The Lenten liturgy mirrors the plainer, humbler lives of penitent Christians through the simple adornment of the space, restrained use of the organ, and abandonment of more extravagant musical works. And yet, the season offers some of the most sublime church music in the repertoire. Witness the setting of Psalm 51 by Allegri, handed down to us in a version containing the famous top Cs of a lone treble, the evoked emotions of which are surely intensified in the atmosphere of a live broadcast. The beautifully simple Preces and Responses by Byrd, and Weelkes’s Short Service, are both products of Cranmer’s stipulation that the texts should be 'understanded of the people'. By contrast, Byrd’s astonishing anthem in Latin, Ne irascaris, Domine, paints a picture of the Catholic composer lamenting his own exile. The readings from the Book of Isaiah and the Gospel of Luke speak of vanity, social injustice, the exploitation of the powerless, and the squandering of precious resources. These themes resonate powerfully today.
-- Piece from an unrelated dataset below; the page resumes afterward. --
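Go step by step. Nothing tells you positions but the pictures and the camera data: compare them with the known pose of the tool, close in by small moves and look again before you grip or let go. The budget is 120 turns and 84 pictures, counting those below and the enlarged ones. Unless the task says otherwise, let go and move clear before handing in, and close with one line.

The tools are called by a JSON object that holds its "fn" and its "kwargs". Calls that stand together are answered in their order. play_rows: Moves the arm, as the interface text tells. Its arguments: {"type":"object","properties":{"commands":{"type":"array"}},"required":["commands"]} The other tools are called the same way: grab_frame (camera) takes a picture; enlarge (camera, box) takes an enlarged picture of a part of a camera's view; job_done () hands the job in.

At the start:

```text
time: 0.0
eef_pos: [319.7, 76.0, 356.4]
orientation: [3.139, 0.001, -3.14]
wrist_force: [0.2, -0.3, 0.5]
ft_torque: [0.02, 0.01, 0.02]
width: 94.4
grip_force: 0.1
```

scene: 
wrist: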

This rather sombre dimension should not obscure Lent’s renewing purpose, however. Liturgical customs such as the absence of flowers, the veiling of bejewelled crosses, the shutting of triptychs and the wearing of linen vestments do not seek to condemn; rather, they provide the backdrop to a life in which Christians may see more clearly the love of Christ, acknowledge their own shortcomings, and grow in self-awareness. In both the first lesson (in which Isaiah condemns the waywardness of Judah and Jerusalem) and in the second lesson (the Parable of the Prodigal Son), the underlying message is that of redemption. As the Advent candle in a dark Cambridge winter anticipates the birth of Christ, so too does the season of Lent, with etymological roots in the Old English word for ‘springtime’, fill Christians with hope in the knowledge of Christ’s resurrection. Ash Wednesday marks the beginning of this journey of renewal, urged on by the Collect’s petition for perfect remission and forgiveness.